Vieles kann gegen die Biographie vorgebracht werden: Sie verschleiert, sie verheimlicht, sie lügt. "It is always Judas who writes the biography", hat Oscar Wilde die Rolle der Biographinnen und Biographen wenig schmeichelhaft umschrieben. Mitunter werden sie aber auch zu Komplizen und vertuschen, wovon die Nachwelt nichts erfahren soll. Die Biographie kann ein Leben zur Heldengeschichte verklären, und sie kann Privates und Intimes ins Rampenlicht zerren - nicht nur um der "biographischen Wahrheit" willen, sondern um des Verkaufserfolges oder des Voyeurismus der Leserinnen und Leser willen. Zudem ist die Biographie, zumindest historisch gesehen, ein männliches Genre: Männer haben mit ihren Biographien über so genannte große Männer den Kanon der Literatur, der Kunst, der Geschichte mitgeschrieben und Frauen in den meisten Fällen nicht für biographiewürdig erachtet. Schließlich lässt sich gegen jene Biographien, die nicht geschrieben werden, vorbringen, dass sie sich der Beihilfe zum Vergessen schuldig machen.

Realität des Alltäglichen

Und dennoch: Die Biographie entreißt vergangene Leben dem Vergessen, gerade auch jene, die in totalitären Regimen ausgelöscht wurden. Sie hält dem Nimbus eines als genial stilisierten literarischen oder künstlerischen Werkes die Realität des Alltäglichen entgegen, die auch das Leben scheinbar großer Persönlichkeiten bestimmt. Sie macht den mühsamen und oft langwierigen Weg sichtbar, der zu bedeutenden Texten, künstlerischen Werken oder bedeutsamen Taten geführt hat, ohne dadurch dem Rang des Erreichten die Anerkennung zu verwehren. Mit Biographien über marginalisierte Figuren oder über so genannte "Durchschnittsmenschen" wird zudem eine alternative Geschichtsschreibung betrieben; sie stellen in Frage, dass nur biographiewürdig ist, wer ein bedeutendes Werk hinterlassen hat oder wer als öffentliche Figur in Erscheinung getreten ist.

Die Biographie steht zwischen Literatur und Wissenschaft, sie ist ein "bastard, an impure art" (Virginia Woolf). Sie erzählt eine Lebensgeschichte als Erfolgsgeschichte, als Geschichte der Unterdrückung und Ausbeutung, als intimes Beziehungsdrama oder als Resultat einer vertrackten Eltern-Kind-Beziehung, um nur einige wenige Schemata aus dem Fundus von Biographinnen und Biographen zu nennen. Die Biographie kann gar nicht anders als zu fiktionalisieren.

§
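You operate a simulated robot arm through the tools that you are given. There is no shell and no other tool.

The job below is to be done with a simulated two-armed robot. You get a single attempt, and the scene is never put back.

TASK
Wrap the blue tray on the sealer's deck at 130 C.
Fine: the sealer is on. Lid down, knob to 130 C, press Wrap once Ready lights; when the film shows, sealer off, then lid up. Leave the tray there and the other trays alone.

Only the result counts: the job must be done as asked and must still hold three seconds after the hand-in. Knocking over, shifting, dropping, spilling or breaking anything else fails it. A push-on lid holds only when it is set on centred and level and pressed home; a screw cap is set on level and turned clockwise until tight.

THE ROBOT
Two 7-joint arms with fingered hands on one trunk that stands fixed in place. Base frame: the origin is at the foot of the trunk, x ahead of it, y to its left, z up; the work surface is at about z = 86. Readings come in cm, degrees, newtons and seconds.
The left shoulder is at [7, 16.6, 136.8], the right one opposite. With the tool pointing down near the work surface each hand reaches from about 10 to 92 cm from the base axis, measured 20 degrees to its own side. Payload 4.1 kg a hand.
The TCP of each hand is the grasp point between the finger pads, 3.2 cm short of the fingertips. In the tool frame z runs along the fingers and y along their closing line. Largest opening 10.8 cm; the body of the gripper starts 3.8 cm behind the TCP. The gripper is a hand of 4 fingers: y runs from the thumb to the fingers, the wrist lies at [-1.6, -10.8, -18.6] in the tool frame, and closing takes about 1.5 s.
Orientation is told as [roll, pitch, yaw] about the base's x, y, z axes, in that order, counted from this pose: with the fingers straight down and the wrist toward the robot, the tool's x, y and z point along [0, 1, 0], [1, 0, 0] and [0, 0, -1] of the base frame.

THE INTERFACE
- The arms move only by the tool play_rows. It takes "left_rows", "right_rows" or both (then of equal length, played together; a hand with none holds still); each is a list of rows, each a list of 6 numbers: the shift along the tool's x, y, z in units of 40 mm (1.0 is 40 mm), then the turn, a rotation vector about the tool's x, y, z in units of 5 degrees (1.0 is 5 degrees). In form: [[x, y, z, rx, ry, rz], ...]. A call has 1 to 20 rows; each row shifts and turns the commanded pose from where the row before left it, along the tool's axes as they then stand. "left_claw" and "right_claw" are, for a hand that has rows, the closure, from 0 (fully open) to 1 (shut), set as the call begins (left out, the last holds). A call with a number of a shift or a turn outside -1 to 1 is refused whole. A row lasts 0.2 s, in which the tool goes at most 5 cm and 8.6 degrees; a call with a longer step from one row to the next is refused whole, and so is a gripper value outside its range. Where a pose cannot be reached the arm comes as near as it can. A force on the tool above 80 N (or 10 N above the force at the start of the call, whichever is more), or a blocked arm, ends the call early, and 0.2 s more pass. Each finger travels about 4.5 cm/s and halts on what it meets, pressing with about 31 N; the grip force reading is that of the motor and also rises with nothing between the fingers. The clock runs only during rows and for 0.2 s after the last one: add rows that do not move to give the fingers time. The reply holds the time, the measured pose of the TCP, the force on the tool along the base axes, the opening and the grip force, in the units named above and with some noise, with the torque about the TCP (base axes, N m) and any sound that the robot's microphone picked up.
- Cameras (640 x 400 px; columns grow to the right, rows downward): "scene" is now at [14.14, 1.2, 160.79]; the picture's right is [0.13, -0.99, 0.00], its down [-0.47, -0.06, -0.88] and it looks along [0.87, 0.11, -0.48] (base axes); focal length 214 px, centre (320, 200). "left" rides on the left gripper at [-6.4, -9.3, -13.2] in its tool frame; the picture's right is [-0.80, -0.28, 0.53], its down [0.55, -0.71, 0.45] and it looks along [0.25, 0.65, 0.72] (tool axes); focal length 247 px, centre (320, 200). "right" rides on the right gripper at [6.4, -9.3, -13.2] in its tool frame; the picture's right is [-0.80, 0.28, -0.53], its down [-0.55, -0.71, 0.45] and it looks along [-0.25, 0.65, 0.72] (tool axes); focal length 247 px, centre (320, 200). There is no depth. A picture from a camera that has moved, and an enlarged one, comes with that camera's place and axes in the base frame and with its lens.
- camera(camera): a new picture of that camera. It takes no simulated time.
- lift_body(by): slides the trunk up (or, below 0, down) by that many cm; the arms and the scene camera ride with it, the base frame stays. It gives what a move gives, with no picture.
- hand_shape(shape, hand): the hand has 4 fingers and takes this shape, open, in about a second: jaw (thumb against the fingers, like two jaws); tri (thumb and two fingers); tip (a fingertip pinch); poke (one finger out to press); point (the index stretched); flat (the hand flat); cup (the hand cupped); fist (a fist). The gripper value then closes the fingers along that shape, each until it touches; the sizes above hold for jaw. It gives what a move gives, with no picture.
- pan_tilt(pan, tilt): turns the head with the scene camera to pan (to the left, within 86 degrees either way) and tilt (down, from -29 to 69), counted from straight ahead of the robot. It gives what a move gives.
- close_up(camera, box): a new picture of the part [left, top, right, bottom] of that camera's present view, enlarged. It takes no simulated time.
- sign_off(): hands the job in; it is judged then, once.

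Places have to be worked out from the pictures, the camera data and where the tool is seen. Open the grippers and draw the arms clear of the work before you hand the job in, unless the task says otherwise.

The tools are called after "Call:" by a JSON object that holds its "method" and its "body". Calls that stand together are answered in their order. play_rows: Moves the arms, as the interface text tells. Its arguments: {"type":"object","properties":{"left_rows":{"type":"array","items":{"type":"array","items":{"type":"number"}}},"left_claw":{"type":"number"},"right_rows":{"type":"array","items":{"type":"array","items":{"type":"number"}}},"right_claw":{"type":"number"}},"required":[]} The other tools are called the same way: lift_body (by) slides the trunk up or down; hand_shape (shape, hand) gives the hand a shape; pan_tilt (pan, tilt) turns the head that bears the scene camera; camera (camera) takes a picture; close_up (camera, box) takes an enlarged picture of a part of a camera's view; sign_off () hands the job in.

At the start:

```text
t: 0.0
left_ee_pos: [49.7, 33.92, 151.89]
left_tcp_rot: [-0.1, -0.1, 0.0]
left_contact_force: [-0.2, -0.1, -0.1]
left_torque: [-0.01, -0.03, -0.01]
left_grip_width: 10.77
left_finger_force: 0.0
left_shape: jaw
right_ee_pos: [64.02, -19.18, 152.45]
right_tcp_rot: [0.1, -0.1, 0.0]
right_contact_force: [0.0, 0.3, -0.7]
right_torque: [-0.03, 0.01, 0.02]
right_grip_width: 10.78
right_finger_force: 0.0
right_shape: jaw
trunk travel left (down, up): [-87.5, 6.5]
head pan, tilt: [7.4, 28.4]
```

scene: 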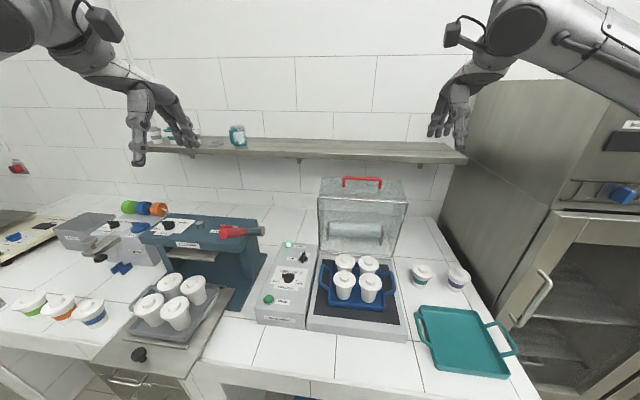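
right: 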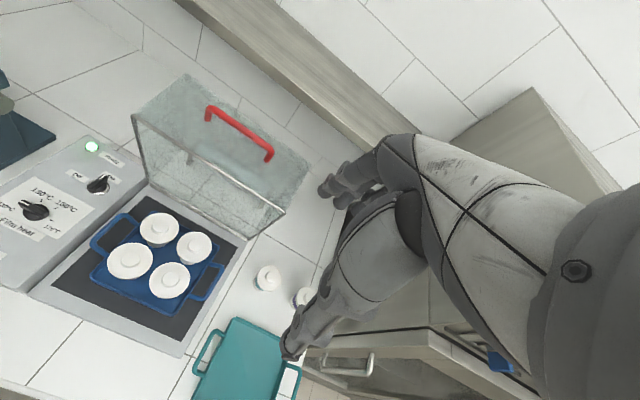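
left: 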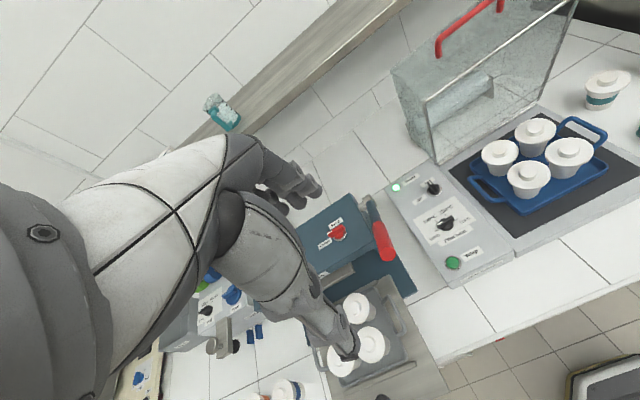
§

Der Soziologe Pierre Bourdieu hat pointiert formuliert, was die Crux jeder Biographie ist: Er spricht von der biographischen Illusion, "ein Leben als eine einmalige und sich selbst genügende Abfolge von Ereignissen zu verstehen", was "ungefähr so absurd ist wie der Versuch, eine Fahrt mit der U-Bahn zu erklären, ohne die Struktur des Netzes zu berücksichtigen"

In der Biographik des 20. Jahrhunderts finden sich zahlreiche Versuche, die traditionelle Form der Biographie, die ein Leben von seinem Anfang bis zu seinem Ende unter Aufbietung allen erzählerischen Geschicks schildert, zu durchbrechen. Roland Barthes hat eine Autobiographie in Stichwörtern verfasst, und der ungarische Kulturwissenschafter László Földényi hat für die Darstellung von Leben und Werk Heinrich von Kleists die Form lexikalischer Einträge gewählt. In ihrer Ingeborg Bachmann-Biographie ist die feministische Kulturwissenschafterin Sigrid Weigel nicht an der privaten Seite der Autorin interessiert, sondern am "geistigen Prozess", der Bachmanns Texten zugrunde liegt. Eine Biographie ist nie die Darstellung des Lebens selbst, betont Weigel völlig zu Recht, sondern immer eine der Hinterlassenschaften, der Lebensüberreste. Eine der wirksamsten Formen der Biographie, den Vorwurf der Lüge zumindest partiell zu entkräften, ist den Blick in die biographische Werkstatt freizugeben sowie das Verhältnis zwischen dem Biographen und dem biographischen Subjekt selbst zum Gegenstand der biographischen Befragung zu machen.

Inszenierung des Privaten

Die Biographie unterliegt einem "Wechselspiel zwischen dem Bedürfnis nach völliger Entblößung und dem (oft unbeabsichtigten) Drang, sich zu verstecken und zu verhüllen" (László Földényi). Die gegenwärtige Konjunktur der Biographie ist auch der medial inszenierten Zurschaustellung des Privaten geschuldet. Die Grenze zwischen privat und öffentlich verschwimmt zusehends und der Wunsch, sich selbst auszustellen und das ausgestellte Leben anderer zu verfolgen, weist Anzeichen einer kollektiven Sucht auf. Das Private und Persönliche ist gerade in autobiographischen Texten nur vermeintlich authentisch, es ist vielmehr Ergebnis einer Inszenierung. Doris Lessing zufolge ist die Autobiographie auch Selbstschutz, sie schützt vor dem Suchscheinwerfer der Biographen. In jedem Fall muss es eine zentrale Aufgabe jeder Biographie sein, den Funktionen der Selbst-und Fremdinszenierungen einer Figur nachzuspüren. Es müssen die Strategien deutlich werden, die der Kunst der Verschleierung dienen und es ist die Frage zu beantworten, was sich möglicherweise hinter diesem Schleier, hinter der autobiographischen Maske verbirgt - auch wenn eine letztgültige Antwort ausbleiben muss.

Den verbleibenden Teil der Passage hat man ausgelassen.